My Life and I, Good Housekeeping, May 1976

‘Cor, look at that Billy Bremner! Fantastic! Come on, Leeds United!’ shouts my son, as I potter about on Saturday afternoons, keeping well clear of the telly.

‘Shsh, it’s the cricket score!’ hisses my husband, on summer days, as he wanders past with a transistor.

‘Come on Mum, you could easily play badminton if you’d try!’ calls my daughter as feathered shuttlecocks whizz by like souped-up sea gulls.

But the sad fact is that I am a complete dud where any sort of sporting activity is concerned. And, of course, one of the troubles with being tall and – let us say – lusty looking (no, on second thoughts, let’s not say that) is that everyone thinks you are sure to be frightfully athletic and good at games.

‘Anyone for tennis?’ they cry, bounding off, twirling their racquets and looking keenly in my direction.

‘Care to join us for a spot of golf?’ they ask, slinging great tartan bagfuls of assorted wood and metal into the boots of their cars.

‘Ever tried any hurdling?’ they puff, jogging off down to the rec’ in zippy track suits. But they rarely ask me a second time. Because just as there are people who have a blank spot where foreign languages are concerned, or admit that they can’t draw or sew or carry a tune in their heads, I seem to have something missing where sport is concerned. It isn’t just a matter of ability, although I certainly lack that. It’s also that I really don’t know why they feel the need to chase that ball up and down. Or find it necessary to pound past the winning post first. Why can’t they all pound past together? To music even. With their arms linked?

I have tried to discover the secret of a successful sporting life. Believe me I have tried. Especially in early adulthood when so many of the local social events tended to revolve around sports clubs of one sort or another. But fate always seems to have been against me.

This fact soon became evident at school, particularly when teams were being chosen by that unnerving method in which two leaders take it in turns to pick a player. I remember so well how it was…

‘I’ll have her,’ said our games captain, tossing back great muscular pigtails and pointing to an enthusiastic soul already doing flashy press-ups on the sidelines. ‘In that case I’ll take the one over there,’ said the other team leader indicating a tanned whippet of a girl sprinting round in circles to the whirl of a skipping rope. And so the selection process went on. First the amazons. Then the middlin’ bunch. Then the lame, the halt, the wobbly and the uncoordinated. Then me. In fact, if the numbers were odd, I was often thrown in free with a girl who had pebble lenses and a recent leg fracture, in exchange for the one with wonky hips and a verruca. I still sometimes have a brave go at joining in whatever happens to be the latest activity practised (so easily it seems) by those around me.
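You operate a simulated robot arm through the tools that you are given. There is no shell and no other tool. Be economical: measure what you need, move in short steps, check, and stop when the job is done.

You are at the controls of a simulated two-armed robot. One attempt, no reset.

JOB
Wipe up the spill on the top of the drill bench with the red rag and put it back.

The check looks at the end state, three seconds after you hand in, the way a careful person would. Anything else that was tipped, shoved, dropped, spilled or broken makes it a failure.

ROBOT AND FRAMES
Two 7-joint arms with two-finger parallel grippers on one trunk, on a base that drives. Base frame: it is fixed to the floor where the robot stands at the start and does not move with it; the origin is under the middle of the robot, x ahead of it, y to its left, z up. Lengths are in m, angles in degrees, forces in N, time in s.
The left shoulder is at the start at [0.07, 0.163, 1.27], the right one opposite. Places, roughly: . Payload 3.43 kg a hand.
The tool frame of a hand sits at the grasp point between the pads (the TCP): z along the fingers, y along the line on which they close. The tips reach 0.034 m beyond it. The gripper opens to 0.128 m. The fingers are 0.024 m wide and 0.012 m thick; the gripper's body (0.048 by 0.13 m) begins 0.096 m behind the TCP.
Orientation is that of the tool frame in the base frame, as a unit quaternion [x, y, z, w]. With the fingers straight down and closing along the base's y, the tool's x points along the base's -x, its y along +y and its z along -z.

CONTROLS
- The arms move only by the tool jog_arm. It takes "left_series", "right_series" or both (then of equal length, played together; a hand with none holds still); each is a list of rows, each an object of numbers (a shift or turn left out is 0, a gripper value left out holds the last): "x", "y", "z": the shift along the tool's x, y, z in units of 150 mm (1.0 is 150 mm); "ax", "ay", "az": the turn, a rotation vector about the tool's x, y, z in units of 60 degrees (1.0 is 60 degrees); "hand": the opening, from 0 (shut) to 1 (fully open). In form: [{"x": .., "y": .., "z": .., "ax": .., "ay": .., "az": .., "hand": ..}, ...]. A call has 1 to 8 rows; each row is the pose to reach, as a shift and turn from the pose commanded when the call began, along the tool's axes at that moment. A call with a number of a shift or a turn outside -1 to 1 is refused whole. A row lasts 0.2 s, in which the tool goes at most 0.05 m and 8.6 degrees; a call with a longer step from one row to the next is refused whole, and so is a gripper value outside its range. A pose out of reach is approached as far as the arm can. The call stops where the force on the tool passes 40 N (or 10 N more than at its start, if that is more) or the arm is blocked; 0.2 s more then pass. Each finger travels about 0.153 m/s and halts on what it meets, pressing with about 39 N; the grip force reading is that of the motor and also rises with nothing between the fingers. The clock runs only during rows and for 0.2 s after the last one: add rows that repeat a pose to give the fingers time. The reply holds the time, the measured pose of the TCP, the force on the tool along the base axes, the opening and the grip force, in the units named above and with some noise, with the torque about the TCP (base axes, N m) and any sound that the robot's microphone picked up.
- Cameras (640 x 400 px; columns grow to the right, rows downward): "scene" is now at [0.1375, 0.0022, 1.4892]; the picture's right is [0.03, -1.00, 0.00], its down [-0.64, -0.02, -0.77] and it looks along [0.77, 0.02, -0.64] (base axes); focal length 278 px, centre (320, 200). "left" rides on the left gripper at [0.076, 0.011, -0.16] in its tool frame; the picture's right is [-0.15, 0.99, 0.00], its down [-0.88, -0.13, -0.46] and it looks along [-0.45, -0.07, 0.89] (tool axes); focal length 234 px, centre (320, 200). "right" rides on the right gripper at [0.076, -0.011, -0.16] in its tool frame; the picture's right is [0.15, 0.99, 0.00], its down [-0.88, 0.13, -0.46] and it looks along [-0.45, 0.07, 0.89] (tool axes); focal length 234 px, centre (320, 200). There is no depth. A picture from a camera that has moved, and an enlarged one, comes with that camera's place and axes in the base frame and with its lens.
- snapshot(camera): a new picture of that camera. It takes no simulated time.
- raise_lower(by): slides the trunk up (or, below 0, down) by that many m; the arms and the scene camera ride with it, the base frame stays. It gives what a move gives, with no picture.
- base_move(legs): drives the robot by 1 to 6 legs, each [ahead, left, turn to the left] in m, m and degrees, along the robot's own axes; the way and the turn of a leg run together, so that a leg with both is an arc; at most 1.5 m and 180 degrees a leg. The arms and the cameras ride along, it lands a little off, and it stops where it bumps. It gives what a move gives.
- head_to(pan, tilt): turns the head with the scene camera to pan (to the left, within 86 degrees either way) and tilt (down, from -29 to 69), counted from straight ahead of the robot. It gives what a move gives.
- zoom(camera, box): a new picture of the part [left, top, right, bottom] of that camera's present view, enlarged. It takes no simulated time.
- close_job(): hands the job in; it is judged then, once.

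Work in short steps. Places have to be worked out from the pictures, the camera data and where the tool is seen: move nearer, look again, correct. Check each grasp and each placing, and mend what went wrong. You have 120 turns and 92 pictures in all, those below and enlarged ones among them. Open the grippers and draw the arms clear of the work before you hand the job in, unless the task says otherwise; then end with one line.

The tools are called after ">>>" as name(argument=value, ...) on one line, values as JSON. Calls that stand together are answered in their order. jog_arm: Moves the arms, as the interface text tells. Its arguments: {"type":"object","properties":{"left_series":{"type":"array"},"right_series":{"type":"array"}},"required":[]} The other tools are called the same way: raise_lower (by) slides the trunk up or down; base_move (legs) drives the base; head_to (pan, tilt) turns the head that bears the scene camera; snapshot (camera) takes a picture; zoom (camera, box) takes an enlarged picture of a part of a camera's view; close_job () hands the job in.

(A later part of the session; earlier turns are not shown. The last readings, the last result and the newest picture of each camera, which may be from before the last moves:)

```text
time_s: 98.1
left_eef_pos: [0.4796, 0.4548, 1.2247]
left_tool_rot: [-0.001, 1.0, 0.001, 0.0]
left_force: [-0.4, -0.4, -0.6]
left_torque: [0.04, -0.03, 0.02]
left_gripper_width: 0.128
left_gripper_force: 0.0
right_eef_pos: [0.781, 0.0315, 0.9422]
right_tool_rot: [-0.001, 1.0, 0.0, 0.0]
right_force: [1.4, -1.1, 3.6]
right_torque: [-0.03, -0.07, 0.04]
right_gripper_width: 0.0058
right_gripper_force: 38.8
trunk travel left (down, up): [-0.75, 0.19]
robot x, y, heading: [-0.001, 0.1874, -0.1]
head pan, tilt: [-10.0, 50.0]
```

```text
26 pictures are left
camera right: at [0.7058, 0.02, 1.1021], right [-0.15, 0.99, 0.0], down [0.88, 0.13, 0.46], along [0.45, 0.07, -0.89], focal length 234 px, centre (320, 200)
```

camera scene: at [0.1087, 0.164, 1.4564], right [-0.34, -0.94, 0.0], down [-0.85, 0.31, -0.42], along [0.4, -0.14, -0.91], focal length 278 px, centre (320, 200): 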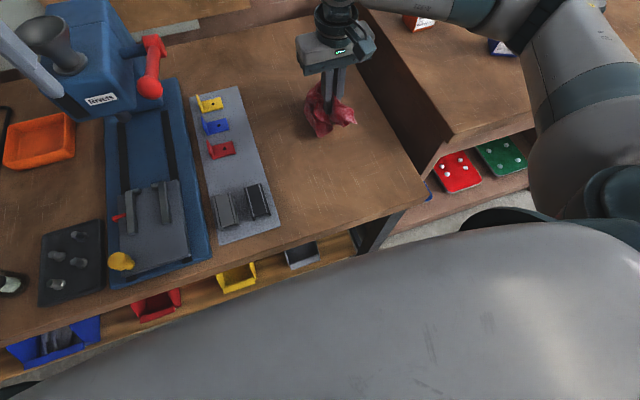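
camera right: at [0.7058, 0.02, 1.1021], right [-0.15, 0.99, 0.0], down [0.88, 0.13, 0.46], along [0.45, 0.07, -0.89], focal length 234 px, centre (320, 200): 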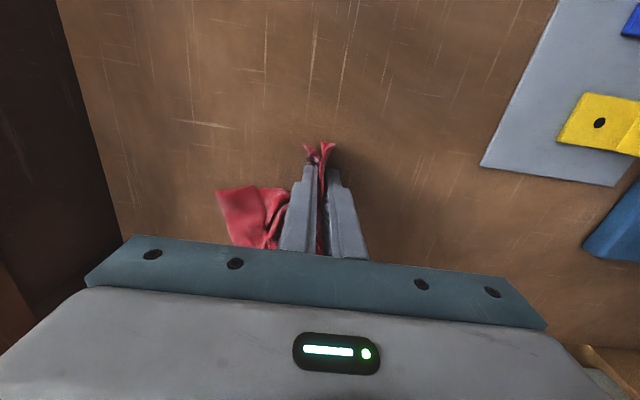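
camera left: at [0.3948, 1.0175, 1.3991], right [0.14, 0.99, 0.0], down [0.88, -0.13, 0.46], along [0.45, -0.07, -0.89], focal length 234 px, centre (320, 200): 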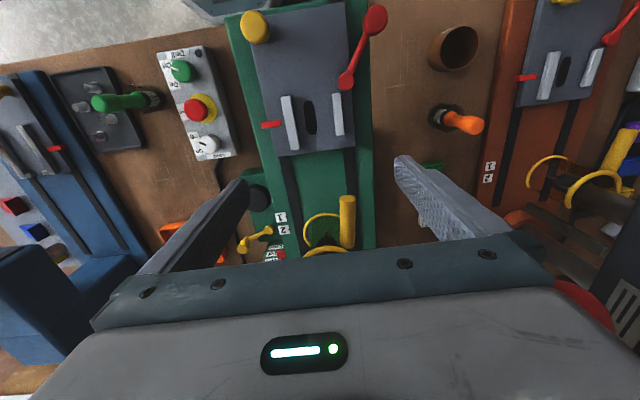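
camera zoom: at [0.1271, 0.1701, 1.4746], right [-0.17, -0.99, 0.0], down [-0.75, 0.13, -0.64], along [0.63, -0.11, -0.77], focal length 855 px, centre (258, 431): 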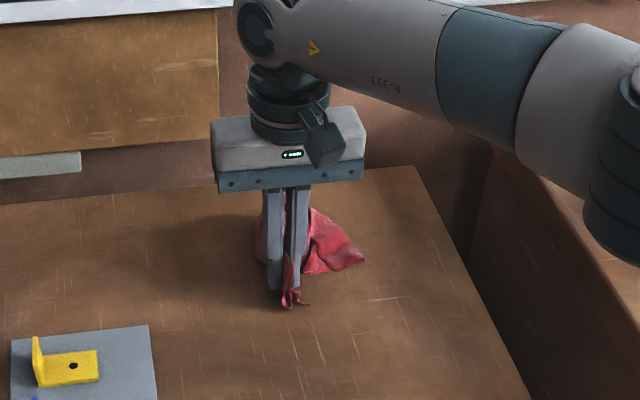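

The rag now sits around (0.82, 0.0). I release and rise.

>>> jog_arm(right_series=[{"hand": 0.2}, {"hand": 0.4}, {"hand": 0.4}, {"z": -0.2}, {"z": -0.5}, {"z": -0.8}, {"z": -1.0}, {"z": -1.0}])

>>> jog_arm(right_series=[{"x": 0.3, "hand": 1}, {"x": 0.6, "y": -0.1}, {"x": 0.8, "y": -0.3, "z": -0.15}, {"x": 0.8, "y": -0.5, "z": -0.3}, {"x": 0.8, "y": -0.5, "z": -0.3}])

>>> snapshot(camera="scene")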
In fact, upstairs right now in my wardrobe there are gleaming, hardly-worn tennis shoes, grippy-soled boating shoes, white shorts, blue shorts, ankle socks and a healthy assortment of open-pored Aertex tops. There even used to be, at one time, a pair of specially-made jodhpurs. They had to be specially made because I must be one of the few people who are actually jodhpur-shaped underneath.

However, I always felt so sorry for the poor horses who found themselves saddled with me that I’ve long since relegated my big, baggy breeks to other pastures.

But I still show willing to do my pitiful best in other directions.

‘Come on Mum,’ cry the family, tossing a frisbee up and around and back into their waiting hand. Or sending a cricket ball for six. Or expertly dribbling a football in and out among various darting and swerving opponents.

But, alas, my cricket bat misses or flies off over the horizon with the ball, my dribbling punctures the football and my frisbee sails up into elm trees or open office windows.

It is some small consolation to know that I am not absolutely alone in this.

‘Come along, Daniel,’ said a visiting relative who happens to be a headmaster. ‘I’ll show you how to fly your kite.’ With studious care he clasped the spool of thread and bounded sedately off across the field, only to return a bit shamefacedly shortly afterwards, to say that he’d accidentally let go of the string and the whole thing was now tangled up in an overhead telegraph wire.

And pretty sheepish he and my husband looked, too, throwing sticks into the air for the rest of the afternoon, in their efforts to dislodge it.

My sympathies were also with the frisky Dad who, seeing the local lads scoring a few practice goals in the park, joined in and sent their ball soaring up and away and into a passing lorry.

Then there was the day my husband, keen to impress me with his fishing prowess, cast his line with a great ripple of shoulder muscle, forgot to let go, and zoomed off after it, with a dramatic plunge into the river.

But I am glad to notice that, as the years go by many keen sporting types, both male and female, gradually settle down to become armchair enthusiasts instead. So perhaps the best thing at this stage is for me to practise becoming a good spectator sportswoman.

It doesn’t take all that much coordination or athletic expertise to sway one’s head from side to side at a tennis match. Or to lean forward and Look Keen when someone scores a goal on the telly. Especially now that we’ve got a colour set. I may not know precisely what it is they are doing out there on the field – or even why – but at least I can now unscramble one team from the other.